**Given instruction**
Lines containing the word "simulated" are to be counted; state their number and nothing further.

====== Entries ======

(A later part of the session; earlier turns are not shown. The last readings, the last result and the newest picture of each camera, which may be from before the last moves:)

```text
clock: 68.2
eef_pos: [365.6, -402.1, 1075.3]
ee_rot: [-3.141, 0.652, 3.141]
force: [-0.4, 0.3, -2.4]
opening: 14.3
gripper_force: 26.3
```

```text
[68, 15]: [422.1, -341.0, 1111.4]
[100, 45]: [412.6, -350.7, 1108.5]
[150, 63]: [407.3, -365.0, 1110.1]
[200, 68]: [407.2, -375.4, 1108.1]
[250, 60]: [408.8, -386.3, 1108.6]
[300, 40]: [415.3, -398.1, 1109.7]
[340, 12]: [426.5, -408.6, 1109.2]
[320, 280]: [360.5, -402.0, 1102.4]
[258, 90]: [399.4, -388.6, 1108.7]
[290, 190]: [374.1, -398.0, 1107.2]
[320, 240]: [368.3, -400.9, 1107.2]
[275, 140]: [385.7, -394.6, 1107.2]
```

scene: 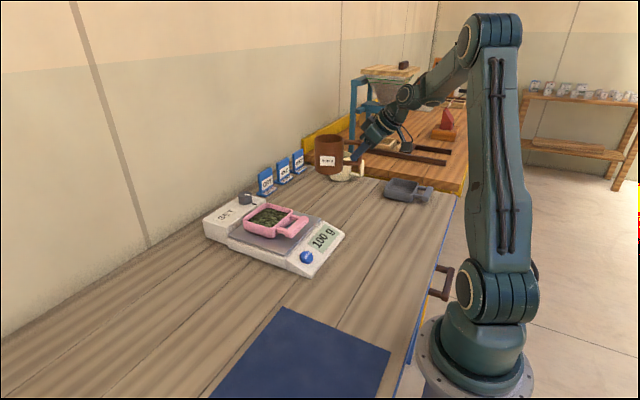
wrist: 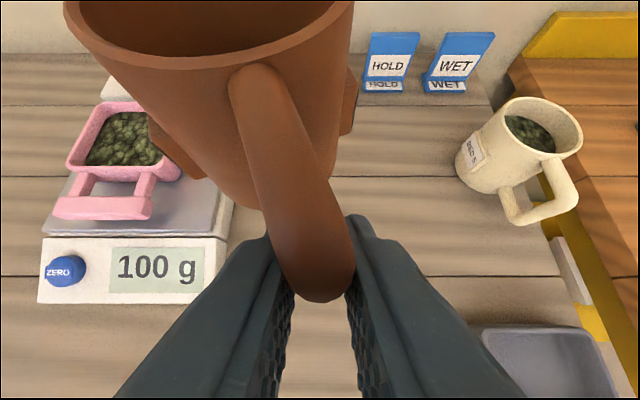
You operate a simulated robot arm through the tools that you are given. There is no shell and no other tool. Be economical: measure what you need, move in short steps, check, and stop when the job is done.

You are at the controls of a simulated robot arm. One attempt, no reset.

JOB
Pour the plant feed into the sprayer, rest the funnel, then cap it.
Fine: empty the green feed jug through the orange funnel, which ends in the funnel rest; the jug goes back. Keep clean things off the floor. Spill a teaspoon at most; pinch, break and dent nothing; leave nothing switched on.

======

**Correct output**
2